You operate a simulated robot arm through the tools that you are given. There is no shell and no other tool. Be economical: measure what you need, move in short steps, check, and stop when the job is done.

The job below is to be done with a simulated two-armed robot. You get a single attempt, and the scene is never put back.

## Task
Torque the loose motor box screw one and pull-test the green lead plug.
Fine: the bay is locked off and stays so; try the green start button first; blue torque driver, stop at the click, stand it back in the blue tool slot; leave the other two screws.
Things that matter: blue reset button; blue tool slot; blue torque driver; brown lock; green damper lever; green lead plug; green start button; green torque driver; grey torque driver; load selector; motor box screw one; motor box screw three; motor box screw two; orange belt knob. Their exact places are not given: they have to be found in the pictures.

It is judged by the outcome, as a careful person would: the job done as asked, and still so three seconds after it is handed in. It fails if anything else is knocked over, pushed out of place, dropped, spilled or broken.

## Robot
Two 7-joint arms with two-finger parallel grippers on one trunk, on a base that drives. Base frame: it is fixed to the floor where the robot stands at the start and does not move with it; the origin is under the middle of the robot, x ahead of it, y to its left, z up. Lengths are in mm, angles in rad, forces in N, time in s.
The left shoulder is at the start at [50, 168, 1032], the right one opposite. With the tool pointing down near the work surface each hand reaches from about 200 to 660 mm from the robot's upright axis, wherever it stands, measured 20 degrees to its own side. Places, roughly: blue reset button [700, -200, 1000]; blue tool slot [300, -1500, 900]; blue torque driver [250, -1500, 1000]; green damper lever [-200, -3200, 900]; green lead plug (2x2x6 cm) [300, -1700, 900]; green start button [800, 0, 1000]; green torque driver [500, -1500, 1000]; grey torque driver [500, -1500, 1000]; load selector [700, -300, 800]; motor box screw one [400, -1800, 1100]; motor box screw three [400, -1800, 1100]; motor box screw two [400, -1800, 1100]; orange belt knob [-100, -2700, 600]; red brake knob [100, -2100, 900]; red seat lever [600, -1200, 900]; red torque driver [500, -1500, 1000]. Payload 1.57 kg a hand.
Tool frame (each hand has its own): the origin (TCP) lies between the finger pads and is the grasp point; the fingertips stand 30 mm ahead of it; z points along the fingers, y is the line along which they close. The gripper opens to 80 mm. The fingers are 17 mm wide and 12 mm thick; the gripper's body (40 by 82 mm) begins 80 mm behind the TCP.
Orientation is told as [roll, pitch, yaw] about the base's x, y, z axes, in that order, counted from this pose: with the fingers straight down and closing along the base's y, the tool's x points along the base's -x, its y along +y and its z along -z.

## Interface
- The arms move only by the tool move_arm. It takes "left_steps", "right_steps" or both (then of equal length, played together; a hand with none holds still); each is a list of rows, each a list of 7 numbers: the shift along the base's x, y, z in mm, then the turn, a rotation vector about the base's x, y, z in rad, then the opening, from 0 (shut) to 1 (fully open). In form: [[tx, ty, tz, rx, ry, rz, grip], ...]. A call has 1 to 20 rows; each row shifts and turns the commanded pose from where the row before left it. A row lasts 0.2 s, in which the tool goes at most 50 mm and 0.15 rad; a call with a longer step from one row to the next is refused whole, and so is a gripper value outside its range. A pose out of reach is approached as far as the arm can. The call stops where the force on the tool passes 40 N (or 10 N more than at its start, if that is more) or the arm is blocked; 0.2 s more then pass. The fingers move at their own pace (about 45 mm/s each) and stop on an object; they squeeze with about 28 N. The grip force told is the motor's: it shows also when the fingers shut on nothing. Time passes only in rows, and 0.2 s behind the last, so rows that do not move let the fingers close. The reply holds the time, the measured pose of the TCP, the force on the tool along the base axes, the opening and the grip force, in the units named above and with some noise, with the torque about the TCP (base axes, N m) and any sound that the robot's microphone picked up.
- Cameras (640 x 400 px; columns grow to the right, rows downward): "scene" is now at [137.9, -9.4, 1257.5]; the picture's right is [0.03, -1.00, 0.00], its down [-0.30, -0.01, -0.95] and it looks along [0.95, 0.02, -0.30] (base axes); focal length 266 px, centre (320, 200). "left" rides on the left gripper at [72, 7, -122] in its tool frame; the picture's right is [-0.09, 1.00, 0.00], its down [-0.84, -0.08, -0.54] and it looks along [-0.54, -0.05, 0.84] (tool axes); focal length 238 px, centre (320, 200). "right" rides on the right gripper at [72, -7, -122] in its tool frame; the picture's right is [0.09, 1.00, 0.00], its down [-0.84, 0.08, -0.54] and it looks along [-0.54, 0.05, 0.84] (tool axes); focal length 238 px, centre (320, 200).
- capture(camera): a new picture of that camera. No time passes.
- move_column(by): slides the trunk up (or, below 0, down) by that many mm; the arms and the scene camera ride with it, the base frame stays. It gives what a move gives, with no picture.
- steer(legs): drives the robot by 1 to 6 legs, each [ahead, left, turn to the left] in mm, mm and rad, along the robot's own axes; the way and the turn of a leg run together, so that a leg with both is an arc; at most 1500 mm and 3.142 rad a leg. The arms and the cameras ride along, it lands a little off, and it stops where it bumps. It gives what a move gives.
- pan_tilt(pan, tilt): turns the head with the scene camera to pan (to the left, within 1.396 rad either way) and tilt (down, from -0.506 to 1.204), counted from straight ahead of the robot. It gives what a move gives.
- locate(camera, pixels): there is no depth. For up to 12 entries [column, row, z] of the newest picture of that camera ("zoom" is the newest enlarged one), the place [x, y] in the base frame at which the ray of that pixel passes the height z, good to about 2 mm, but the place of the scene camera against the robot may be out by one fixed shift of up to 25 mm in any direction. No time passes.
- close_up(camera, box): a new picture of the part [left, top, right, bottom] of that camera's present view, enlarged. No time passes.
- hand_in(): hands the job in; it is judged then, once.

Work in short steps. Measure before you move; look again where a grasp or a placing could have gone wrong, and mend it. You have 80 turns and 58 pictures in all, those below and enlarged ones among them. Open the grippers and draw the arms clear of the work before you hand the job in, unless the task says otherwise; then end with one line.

..............................

> **YOUR OBJECTIVE**: Which lines contain the word "short"? Copy each of them.

> **FULL SOLUTION**:
You operate a simulated robot arm through the tools that you are given. There is no shell and no other tool. Be economical: measure what you need, move in short steps, check, and stop when the job is done.
Work in short steps. Measure before you move; look again where a grasp or a placing could have gone wrong, and mend it. You have 80 turns and 58 pictures in all, those below and enlarged ones among them. Open the grippers and draw the arms clear of the work before you hand the job in, unless the task says otherwise; then end with one line.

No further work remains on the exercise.